• _INFORMATION SHOWN_:

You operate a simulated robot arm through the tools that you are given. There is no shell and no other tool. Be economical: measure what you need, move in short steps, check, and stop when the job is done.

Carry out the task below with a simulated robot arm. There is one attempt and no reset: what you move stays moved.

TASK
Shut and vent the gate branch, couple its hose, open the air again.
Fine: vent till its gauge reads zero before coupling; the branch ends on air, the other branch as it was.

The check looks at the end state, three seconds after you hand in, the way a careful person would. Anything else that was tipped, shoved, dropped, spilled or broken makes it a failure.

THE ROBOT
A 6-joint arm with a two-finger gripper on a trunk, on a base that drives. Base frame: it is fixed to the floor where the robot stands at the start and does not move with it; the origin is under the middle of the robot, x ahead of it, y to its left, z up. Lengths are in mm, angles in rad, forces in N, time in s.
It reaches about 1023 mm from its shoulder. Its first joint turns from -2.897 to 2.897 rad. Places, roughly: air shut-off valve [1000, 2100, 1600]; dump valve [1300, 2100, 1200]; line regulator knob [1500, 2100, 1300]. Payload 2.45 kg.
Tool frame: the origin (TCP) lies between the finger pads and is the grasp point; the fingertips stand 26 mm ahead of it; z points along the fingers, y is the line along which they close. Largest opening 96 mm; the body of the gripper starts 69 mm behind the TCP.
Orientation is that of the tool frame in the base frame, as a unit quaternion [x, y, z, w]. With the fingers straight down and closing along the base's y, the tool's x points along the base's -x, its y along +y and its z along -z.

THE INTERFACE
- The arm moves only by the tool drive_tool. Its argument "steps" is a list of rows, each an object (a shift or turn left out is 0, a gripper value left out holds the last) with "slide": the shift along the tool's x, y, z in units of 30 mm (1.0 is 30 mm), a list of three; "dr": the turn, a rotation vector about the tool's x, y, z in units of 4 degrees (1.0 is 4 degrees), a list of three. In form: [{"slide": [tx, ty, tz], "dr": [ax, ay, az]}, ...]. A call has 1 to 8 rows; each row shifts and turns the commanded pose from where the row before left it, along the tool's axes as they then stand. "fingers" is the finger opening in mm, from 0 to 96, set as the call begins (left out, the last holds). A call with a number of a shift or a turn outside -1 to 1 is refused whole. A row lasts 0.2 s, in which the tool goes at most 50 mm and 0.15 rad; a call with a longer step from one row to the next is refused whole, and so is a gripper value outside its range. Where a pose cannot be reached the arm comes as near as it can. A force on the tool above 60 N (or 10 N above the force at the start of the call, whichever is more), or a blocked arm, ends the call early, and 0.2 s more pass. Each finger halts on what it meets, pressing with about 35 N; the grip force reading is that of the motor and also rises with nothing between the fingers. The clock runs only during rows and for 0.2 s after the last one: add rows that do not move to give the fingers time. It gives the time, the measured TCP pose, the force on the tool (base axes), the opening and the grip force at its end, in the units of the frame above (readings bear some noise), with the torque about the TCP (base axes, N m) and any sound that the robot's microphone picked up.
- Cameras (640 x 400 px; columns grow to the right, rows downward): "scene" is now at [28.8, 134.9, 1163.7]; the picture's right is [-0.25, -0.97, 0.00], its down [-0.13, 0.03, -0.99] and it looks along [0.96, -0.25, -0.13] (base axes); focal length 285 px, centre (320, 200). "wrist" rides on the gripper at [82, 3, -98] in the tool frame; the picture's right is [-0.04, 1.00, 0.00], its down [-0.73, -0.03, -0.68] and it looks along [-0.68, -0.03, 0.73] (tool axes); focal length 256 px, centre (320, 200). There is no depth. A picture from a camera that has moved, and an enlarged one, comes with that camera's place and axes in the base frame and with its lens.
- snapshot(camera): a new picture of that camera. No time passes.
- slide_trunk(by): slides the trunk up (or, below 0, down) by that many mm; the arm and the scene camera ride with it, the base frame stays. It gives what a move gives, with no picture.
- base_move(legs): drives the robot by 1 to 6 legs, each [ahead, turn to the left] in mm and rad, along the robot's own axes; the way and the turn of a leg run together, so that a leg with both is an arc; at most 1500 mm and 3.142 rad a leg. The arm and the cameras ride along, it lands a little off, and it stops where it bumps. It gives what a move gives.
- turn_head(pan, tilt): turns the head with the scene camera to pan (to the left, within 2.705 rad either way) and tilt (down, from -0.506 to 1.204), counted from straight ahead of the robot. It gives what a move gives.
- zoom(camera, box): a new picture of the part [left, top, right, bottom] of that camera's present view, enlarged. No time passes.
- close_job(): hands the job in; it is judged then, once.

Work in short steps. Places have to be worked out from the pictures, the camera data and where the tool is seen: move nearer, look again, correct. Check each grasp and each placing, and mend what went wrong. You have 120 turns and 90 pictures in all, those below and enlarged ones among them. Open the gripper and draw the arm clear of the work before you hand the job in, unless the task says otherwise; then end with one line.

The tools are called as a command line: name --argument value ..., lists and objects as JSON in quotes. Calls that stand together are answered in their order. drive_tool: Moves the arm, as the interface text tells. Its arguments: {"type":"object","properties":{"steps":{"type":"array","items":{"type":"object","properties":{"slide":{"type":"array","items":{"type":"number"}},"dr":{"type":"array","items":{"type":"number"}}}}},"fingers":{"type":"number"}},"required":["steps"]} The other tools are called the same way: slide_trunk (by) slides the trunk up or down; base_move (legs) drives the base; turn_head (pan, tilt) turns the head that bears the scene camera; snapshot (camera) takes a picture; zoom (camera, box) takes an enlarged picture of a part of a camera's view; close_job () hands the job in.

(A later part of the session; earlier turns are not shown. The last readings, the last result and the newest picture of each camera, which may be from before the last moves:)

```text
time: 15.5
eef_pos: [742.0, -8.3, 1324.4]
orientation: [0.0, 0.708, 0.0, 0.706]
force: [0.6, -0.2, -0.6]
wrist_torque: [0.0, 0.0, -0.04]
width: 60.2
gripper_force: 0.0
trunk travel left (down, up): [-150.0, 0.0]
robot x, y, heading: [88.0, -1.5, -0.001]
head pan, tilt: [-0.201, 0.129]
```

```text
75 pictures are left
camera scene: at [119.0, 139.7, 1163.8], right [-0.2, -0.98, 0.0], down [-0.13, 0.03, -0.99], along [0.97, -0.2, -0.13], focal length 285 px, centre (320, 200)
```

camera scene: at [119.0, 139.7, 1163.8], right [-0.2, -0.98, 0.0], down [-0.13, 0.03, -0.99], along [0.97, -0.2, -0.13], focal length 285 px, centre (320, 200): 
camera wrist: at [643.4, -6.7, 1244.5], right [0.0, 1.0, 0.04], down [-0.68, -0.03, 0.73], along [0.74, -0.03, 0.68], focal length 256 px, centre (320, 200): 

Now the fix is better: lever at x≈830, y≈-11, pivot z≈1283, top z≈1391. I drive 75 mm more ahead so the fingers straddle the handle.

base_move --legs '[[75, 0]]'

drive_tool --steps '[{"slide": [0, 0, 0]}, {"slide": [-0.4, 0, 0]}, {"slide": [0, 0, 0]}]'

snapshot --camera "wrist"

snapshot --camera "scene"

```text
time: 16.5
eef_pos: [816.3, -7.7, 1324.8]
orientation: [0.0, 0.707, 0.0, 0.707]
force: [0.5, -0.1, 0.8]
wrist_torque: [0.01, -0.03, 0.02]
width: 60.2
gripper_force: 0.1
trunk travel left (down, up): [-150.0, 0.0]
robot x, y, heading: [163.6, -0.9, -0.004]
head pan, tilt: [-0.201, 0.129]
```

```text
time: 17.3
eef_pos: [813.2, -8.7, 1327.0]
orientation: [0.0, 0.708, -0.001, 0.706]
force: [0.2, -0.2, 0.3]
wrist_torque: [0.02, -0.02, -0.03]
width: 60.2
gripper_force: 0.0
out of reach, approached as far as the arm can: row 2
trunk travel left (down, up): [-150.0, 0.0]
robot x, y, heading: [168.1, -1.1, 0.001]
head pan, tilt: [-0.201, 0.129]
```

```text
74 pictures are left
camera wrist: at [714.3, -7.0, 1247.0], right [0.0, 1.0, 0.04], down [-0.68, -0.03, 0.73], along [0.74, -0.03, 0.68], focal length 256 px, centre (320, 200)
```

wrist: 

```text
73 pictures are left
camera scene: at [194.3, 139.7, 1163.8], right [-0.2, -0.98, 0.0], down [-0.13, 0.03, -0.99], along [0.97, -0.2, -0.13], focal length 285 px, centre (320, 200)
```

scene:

• _TASK INSTRUCTIONS_: Tally up the lines holding the word "passes" in the data above, and answer with that figure only.

• _FULL SOLUTION_: 2